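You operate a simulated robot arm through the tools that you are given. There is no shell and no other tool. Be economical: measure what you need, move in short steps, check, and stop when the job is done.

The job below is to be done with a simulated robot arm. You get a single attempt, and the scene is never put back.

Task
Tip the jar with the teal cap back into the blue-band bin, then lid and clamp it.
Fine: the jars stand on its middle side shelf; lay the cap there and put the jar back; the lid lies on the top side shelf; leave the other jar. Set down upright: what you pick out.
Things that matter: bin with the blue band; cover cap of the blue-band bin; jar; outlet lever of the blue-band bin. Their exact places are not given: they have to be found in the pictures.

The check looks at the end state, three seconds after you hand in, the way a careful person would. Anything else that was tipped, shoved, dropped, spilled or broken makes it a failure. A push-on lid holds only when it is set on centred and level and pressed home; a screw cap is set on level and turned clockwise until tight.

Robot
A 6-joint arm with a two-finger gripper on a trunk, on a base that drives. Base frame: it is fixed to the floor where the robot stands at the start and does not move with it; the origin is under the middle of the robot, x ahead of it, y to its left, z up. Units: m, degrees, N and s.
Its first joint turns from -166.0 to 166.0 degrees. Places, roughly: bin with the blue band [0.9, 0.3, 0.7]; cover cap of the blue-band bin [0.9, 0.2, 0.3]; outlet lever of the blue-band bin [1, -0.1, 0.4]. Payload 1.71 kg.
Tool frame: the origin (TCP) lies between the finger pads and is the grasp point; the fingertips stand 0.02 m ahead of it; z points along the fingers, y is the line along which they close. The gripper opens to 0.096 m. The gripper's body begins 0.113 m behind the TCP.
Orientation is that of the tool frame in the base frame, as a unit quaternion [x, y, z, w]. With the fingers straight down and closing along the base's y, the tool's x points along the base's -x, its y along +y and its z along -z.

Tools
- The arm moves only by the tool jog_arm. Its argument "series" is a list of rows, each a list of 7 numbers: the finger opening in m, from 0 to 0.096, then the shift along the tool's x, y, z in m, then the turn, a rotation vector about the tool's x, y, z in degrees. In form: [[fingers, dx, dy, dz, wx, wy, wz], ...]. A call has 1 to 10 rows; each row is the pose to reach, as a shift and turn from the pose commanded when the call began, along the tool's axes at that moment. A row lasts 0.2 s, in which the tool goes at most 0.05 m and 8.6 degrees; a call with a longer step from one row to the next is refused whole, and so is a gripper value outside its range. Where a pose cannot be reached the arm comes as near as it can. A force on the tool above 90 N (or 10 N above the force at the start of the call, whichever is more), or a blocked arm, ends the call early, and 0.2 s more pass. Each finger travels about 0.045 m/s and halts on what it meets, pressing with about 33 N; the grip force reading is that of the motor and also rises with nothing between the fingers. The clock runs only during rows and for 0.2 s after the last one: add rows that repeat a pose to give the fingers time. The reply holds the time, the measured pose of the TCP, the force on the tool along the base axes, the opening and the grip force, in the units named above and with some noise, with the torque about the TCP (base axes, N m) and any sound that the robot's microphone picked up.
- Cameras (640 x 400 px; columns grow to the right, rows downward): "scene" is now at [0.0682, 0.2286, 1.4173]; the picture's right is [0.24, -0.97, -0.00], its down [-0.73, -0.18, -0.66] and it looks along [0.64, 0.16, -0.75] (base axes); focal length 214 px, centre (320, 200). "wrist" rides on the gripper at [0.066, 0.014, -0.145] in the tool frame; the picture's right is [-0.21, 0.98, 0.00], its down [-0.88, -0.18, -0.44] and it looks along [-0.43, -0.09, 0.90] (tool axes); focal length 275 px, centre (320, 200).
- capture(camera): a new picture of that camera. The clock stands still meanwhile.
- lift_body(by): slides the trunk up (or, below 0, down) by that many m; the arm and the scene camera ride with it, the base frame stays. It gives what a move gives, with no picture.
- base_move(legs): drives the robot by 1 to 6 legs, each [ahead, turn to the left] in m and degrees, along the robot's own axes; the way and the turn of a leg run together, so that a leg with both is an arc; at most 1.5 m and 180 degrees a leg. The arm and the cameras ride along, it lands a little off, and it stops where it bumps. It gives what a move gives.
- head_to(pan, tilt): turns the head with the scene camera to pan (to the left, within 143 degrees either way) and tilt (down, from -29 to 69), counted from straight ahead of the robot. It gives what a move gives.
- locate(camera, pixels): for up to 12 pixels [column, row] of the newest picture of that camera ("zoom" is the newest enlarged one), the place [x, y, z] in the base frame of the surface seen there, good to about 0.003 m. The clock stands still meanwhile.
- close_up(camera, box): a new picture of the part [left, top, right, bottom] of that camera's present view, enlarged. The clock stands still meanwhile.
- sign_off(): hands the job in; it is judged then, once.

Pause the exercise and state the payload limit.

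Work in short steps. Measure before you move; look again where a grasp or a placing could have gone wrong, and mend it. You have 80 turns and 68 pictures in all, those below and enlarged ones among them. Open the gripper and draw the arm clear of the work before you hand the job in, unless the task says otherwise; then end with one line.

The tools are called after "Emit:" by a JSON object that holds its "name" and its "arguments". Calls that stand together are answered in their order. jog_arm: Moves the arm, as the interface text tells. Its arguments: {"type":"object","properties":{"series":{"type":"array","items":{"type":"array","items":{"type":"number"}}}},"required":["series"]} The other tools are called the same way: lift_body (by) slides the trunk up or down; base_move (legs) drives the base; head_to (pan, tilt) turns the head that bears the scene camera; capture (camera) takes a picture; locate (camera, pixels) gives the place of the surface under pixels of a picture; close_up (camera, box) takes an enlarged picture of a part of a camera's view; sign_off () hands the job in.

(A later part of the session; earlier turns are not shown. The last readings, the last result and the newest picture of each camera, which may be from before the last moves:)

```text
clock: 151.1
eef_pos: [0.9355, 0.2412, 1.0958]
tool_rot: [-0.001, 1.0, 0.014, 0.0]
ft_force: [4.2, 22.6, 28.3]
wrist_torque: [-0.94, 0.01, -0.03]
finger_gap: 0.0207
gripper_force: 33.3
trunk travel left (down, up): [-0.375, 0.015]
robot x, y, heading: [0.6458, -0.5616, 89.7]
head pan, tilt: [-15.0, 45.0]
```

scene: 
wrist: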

Given instruction 1 -
Each line from the one holding "- base_move(legs): drives" to the one holding "- head_to(pan, tilt): turns", those two included, is to be transcribed exactly, and no other line.

Passage to read -
Malvin Young: [ 32:18] Well, how about this? Let us just take it from this angle. Because you just mentioned as you grow, so to the possibilities, right? And so therefore we start setting maybe loftier goals. But why do not you give me one that maybe you struggle a little bit with, or maybe a struggle with taking that first step. Because I think no matter who you are, I mean, I've spoken to people like Tony Robbins and they still child, they have challenges on certain areas of their life and taking those first steps. Or maybe they've just been so conditioned around that area of life that they don't see any possibility of breakthrough.
Malvin Young: [ 32:55] Like they just cannot break through that for me, it was actually health. So, like, I really struggled with health on the outside, people said, you look great, you know, things look good. I used to get reassurance from my doctors to see if I was okay, like I just always struggled, I always thought I always had an image of myself as not healthy. And I always struggled with like being consistent with working out and eating properly. And I still look at trying to bring that to new levels, but I would love to hear an area that Nick is trying to bring to new levels.
Nick Troutman: [ 33:27] So I am going to give you a little secret of kind of how I look at life. And I have got this idea. And I forget exactly who I got it from, but it is the four pillars of my life are health, wealth, love, and happiness. And I feel like I am doing pretty well in all of them.
[ 33:47] But, you know, probably more so in the health, the love and the happiness. And if I was to say if one of them is, you know, not as strong as the others, it would be wealth and so for me, my whether you call it lofty goals and ambitions or what other is to create financial freedom for myself and my family.
[34:10] And in part of that it is to have enough money to you know, do whatever it is that we want to do, even though I'm kind of, you know, lucky enough to do a lot of what I would like to do, I'd like to be you know, financially set where I can do whatever I want to do. And then on the other side of that with wealth, I would like to have enough to be able to give back whenever or however I want to do and so right now I tried to give back you know actively and do different things. I do not have the finances to give back in massive amounts financially. So, I tried other ways to give back and for me, that was a big part of why I started you know, our podcast, the art of awesome and just different things like that. And I have given back you know, financially too, but I was I just like to be so financially set that I could give back.
Nick Troutman: [35:04] However I wanted whenever I wanted and so, to go back to the four pillars of what I consider the four pillars of life, health, wealth, love and happiness. Wealth would be the one that I am currently trying to work on and, and grow, while also trying not to drop the other three balls and juggle all four at the same time.
Malvin Young: [ 35:23] Awesome, Nick, with your permission, I'd love to walk you kind of through the process, because I know you were quite intrigued by it. And we have had, you know, discussions over the phone, and I thought I'd leave this for a surprise today because I think it would be great a to show people no matter. You know, if you if you look at life, in terms of levels, no matter where you are in life, we all are striving to achieve something new. It's not like, Hey, we make all the money and we got the great family, and we can just lay on the couch now. And life is great.
[ 35:55] We're constantly opening new possibilities and new desires through the process. So thanks for being vulnerable enough to share that, because that's awesome, makes us human, you know, and really hope that the listeners understand that we're all trying to achieve some new levels, whatever that may be.

Given instruction 2 -
Take up the passage to read again after its last words.

Result 1 -
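- base_move(legs): drives the robot by 1 to 6 legs, each [ahead, turn to the left] in m and degrees, along the robot's own axes; the way and the turn of a leg run together, so that a leg with both is an arc; at most 1.5 m and 180 degrees a leg. The arm and the cameras ride along, it lands a little off, and it stops where it bumps. It gives what a move gives.
- head_to(pan, tilt): turns the head with the scene camera to pan (to the left, within 143 degrees either way) and tilt (down, from -29 to 69), counted from straight ahead of the robot. It gives what a move gives.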

Result 2 -
[ 36:17] So Nick, with your permission, I'd love to walk you through the process. Are you okay with that?
Nick Troutman: [ 36:23] Let us do it. I am not all right.
Malvin Young: [ 36:24] So let us have some fun with this. So, Nick, you know, I heard a lot in your language there that like, you know, if I had the money, then I would do more of the giving back, I would do more of the things and you're already trying to do a lot of that stuff. But it is still kind of stuck in that thought pattern. And we all have that thought pattern.
[36:43] Like we grow up with it. It is around us. It's in our media, it's in our schooling, it's within our parents teaching to us. We are all taught, like, if I have something or if I do something, then I can be something. But have you ever actually, I will not say this next part, I want to walk you through it there. So let's take that area of wealth. And first, Nick, I love you to define what wealth means to you?
Nick Troutman: [ 37:08] Oh, gosh, what does wealth mean? To me? I'd have to stop and think for a second. I guess?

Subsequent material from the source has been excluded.